The patriot act rationalizes communications between various agencies that may work together to execute terrorists. It also facilitates the easier and less unwieldy method of investigations and surveillance (Yager, 2009: 102). The act further avail funds to those individuals who fall victim to terrorist attacks and also their families as well as restructuring of buildings and infrastructure destroyed by terrorism. This has worked well in consoling the victims and their families by giving them the much-required support. The act is carved up into ten different units referred to as titles with each having segments that clarify the (title) contents. The titles and sub-sections outline new powers that are given to the federal government to conduct investigations of terrorist actions. It also helps to maintain checks and balances put in place to prevent abuse of power.
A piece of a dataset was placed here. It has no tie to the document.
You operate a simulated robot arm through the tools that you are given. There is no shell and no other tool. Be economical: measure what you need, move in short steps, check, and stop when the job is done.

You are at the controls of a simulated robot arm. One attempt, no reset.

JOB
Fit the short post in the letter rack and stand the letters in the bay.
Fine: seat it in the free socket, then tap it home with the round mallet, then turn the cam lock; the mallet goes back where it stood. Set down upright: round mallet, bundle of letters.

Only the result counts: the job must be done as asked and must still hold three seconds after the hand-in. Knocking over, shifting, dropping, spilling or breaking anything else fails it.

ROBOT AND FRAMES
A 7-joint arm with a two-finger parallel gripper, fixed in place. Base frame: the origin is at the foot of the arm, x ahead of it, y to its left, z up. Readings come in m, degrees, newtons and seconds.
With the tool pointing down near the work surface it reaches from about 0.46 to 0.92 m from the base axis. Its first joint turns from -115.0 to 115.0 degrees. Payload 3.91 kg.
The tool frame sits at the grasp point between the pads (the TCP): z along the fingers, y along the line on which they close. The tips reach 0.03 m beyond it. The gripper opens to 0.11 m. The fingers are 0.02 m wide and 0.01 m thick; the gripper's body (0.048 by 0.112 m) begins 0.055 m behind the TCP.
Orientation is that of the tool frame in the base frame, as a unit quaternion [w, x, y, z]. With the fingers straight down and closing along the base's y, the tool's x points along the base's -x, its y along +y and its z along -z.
The provision of the Patriot Act was structured carefully in regard to events that triggered September 11 attacks. It was observed that bureaucratic red tape averted surveillance activities and information diffusion that could have caused the attacks (Young, 2003: 50). The effort was to ensure that if another attack was planned, the government would have the power to counter it.
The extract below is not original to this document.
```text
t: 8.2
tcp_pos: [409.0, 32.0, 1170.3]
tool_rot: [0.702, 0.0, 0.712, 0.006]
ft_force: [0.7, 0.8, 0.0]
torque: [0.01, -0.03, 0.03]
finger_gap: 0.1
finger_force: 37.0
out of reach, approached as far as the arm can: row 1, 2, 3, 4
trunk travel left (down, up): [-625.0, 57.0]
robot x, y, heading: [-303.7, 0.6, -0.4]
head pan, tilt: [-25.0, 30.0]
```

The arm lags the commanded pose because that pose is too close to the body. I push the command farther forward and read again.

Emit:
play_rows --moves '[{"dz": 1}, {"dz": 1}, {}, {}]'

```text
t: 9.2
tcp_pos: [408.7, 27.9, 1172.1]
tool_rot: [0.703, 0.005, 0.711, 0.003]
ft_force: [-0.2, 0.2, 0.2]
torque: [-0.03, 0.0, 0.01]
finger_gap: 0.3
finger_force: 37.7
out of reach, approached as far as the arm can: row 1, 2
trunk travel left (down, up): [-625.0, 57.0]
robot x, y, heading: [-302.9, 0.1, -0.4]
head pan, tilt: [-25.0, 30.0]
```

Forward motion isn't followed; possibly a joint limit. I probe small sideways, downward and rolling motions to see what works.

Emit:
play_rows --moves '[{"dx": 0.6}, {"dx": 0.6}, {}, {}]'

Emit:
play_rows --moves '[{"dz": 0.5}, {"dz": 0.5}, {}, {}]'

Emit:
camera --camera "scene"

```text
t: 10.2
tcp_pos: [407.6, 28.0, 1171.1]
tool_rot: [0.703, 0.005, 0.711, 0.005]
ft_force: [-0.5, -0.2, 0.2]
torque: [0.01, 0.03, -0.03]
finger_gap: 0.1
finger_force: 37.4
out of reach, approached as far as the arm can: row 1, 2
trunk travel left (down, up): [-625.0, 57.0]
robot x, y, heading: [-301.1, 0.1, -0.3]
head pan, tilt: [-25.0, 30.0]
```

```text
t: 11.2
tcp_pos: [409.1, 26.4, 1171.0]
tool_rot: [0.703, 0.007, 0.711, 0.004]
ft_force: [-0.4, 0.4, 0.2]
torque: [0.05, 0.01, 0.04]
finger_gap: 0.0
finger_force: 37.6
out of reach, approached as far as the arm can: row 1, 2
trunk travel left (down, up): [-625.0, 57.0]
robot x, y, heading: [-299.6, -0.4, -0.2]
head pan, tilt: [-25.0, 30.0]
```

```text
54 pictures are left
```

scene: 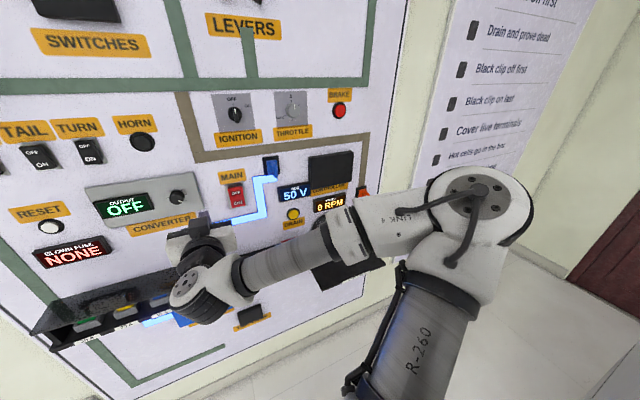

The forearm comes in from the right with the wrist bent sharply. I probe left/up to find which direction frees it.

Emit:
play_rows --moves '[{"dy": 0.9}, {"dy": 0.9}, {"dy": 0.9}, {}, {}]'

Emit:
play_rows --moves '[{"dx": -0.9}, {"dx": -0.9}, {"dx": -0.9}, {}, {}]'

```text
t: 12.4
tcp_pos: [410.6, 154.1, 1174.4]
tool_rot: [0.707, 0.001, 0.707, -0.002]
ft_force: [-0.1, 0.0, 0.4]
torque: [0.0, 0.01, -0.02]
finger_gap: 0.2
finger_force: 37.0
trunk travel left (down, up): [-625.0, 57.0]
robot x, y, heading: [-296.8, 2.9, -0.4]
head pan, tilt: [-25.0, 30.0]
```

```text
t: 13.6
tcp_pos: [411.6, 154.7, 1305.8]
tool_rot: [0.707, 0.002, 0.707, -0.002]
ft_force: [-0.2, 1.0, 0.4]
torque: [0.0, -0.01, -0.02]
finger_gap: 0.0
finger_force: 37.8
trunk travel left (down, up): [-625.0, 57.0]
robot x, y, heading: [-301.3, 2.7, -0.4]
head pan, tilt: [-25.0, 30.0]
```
The Act facilitated the application of a mechanism for tracking the terrorists without squashing the citizen’s civil liberties and also to show the American people that the federal government would search and execute the culprits if the need arose but not because it could do so (Young, 2003:54). Patriot Act guarantees that law enforcement is in place to ensure that there are adequate tools to fight terrorism within USA territory. The main goal of the supporters of this act is to guarantee the safety of the citizens in the future.

It also established several reporting and notification mechanisms as well as brought transparency regarding the application of authority efficiently (Abele, 2005: 45). For example, section 6002 of the foreign intelligence surveillance court (FISC) amendments Act of 2004, P.L 108-458, call for the attorney general to report to the appropriate committees on matters outlining the use of various FISA authorities, Foreign Intelligence Surveillance Court decisions, and any other related issues for each preceding six month period.
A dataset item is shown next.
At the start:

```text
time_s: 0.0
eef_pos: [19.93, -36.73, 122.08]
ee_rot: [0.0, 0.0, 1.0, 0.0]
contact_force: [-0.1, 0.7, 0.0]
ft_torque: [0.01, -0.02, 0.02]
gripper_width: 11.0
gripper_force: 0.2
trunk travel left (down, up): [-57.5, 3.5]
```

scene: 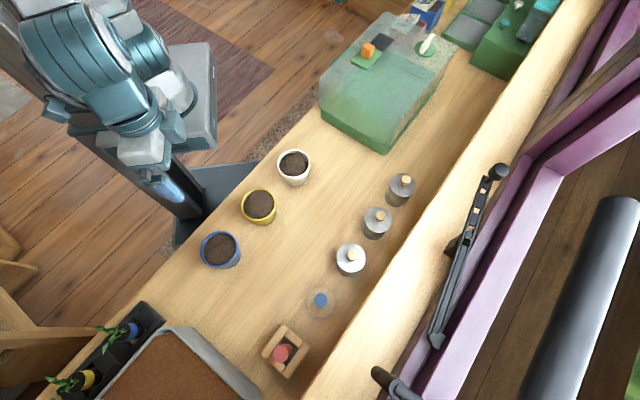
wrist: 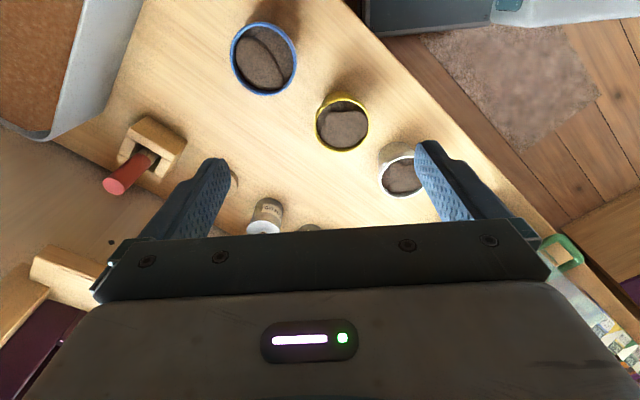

Congress requested additional reporting requirements by reauthorizing and making many USA patriot Act permanent in 2005. A good example is section 114 of the USA Patriot Act that enabled Congress to issue a fixed delay notice period of search warrants to a maximum of 30 days after the denial of the warrant. It also required the issuing judge to notify the administrative office of the United States courts of an application for a delayed search warrant, whether the warrant was either denied, granted, or modified and the crime outlined in the application or warrant (Abele, 2005: 49). Further, it expects the director of the administration office to avail annual report to Congress summarizing the use of delayed notice warrants.


Most citizens believe that the Act is so painstaking. The Act presents far-reaching power to government bodies to keep an eye on personal demeanors for both the populace identified as potential suspects as well as residents living in the United States and those in foreign countries. After the passage of the Act, Guantanamo Bay was opened in 2002 and imprisoned many people from different nations with no prior reason.

People didn’t know how the government was planning to apply the rules under the Patriot Act. The most contentious proviso of the patriot Act was title II since it permitted unexpected supervision of semi-public documentations, such as library records. Surveillance activities portrayed a low level of accountability; this was because of the invasion of individuals’ privacy (Ball: 2004, 81). This is a violation of human rights, which is well outlined in the Constitution of the United States. Excess force should not be applied with an excuse of flushing out the suspects but correct ways of handling the same should be observed at all times.


Though the Patriot Act was enacted to protect the welfare of citizens against terrorist attacks, it should not violate the rights of the suspects. The emergency of the detainee camp of Guantanamo Bay should not be used as torturing ground for the suspects. The federal government in the USA has a duty to prevent its citizens residing in the United States and also those living in foreign countries. Patriot Act should be reinforced where necessary to prevent the occurrence of a similar attack experienced on September 11; otherwise, terrorists will hit back on the innocent citizens in the United States. Other countries should follow suit so as to curb the terrorists’ evil acts.

Reference List

Abele, P. (2005). A User’s Guide to the USA Patriot Act and Beyond. New York: University Press of America.

Ball, H. (2004). U.S.A. Patriot Act of 2001. Louisville: ABC-CLIO publishers.

Yager, L. (2009). Loren USA Patriot Act: Better Interagency Coordination and Implementing. Oscoda: DIANE Publishing.

Young, C. (2003). Understanding Water and Terrorism. Birch cross cottage: Burg young publishing, LLC.